26.03.2014

Türkei

Gericht in Ankara entscheidet gegen Twitter-Sperre

Die Oppositionspartei CHP spricht von einem Warnschuss für das "totalitäre Regime".

Im Streit um den Kurznachrichtendienst Twitter hat der türkische Ministerpräsident Recep Tayyip Erdogan eine juristische Schlappe hinnehmen müssen. Das Verwaltungsgericht von Ankara ordnete am Mittwoch die Aufhebung der landesweiten Twitter-Sperre an. Das von empörten Oppositionspolitikern und Anwälten angerufene Tribunal bewertete das Zugangsverbot als "Zensur", die "den Prinzipien eines Rechtsstaats widerspricht". Die Regierung kündigte an, das Urteil werde umgesetzt.

Vizeregierungschef Bülent Arinc sagte, die Telekommunikationsbehörde werde der Entscheidung Folge leisten, sobald das Gericht sie zugestellt habe. Allerdings könne sie Widerspruch einlegen.

Fast gleichzeitig gab auch Twitter rechtliche Schritte in der Türkei gegen die Blockade bekannt. Das US-Unternehmen verweist darauf, dass es keine Grundlage mehr dafür gebe. Zwei von drei Gerichtsurteilen, auf denen das Twitter-Verbot beruhe, bezögen sich auf Inhalte, gegen die Twitter bereits selbst vorgegangen sei, weil sie Regeln des Dienstes verletzt hätten. Im dritten Fall habe Twitter den strittigen Inhalt für Nutzer aus der Türkei gesperrt.

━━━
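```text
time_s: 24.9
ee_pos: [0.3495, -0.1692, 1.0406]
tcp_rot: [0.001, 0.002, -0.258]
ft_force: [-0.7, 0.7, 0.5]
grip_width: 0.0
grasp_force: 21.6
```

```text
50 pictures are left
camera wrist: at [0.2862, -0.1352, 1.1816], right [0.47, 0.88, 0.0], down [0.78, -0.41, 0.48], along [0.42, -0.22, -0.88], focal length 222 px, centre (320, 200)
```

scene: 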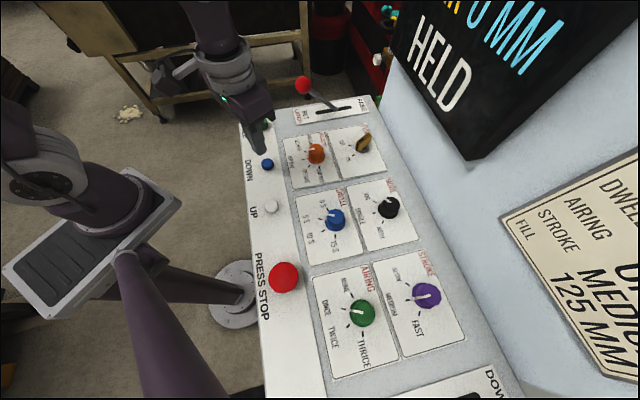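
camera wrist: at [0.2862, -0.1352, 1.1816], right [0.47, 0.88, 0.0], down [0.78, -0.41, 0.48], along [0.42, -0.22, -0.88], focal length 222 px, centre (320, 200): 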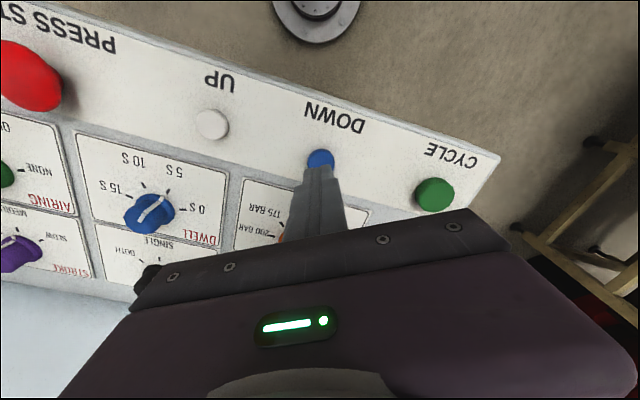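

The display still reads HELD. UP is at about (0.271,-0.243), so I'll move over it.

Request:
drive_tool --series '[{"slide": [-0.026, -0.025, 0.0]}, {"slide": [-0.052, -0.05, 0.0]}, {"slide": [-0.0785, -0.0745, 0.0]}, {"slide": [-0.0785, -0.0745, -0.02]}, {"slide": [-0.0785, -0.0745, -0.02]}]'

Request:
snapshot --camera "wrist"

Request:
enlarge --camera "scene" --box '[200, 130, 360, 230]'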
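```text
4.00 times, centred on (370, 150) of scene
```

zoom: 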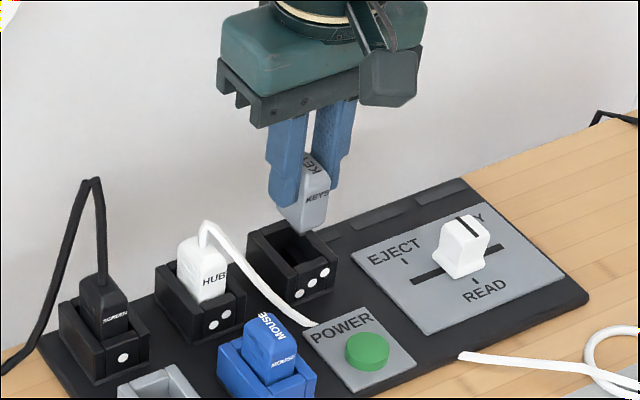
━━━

Twitter-Verbot scharf kritisiert 
Die Oppositionspartei CHP, die Klage gegen das Verbot eingelegt hatte, sprach von einem Warnschuss für das "totalitäre Regime" von Erdogans islamisch-konservativer Partei AKP. Wer seine Gegner "mit Verboten und Zensur" zum Schweigen bringen wolle, "für den ist das Ende nah", sagte CHP-Vize Mrehan Halici der Nachrichtenagentur AFP nach dem Urteil in Ankara.

Erdogans Regierung hatte den Zugang zu Twitter in der Nacht zum Freitag sperren lassen, nachdem sie zuvor schon Verbote der Internetplattformen YouTube und Facebook in Aussicht gestellt hatte. Hintergrund sind anhaltende Korruptionsvorwürfe gegen die politische Führung des Landes, die auch per Twitter verbreitet wurden. Offiziell begründet wurde die Sperre mit der Weigerung des Online Unternehmens, von türkischen Gerichten beanstandete Beiträge zu löschen.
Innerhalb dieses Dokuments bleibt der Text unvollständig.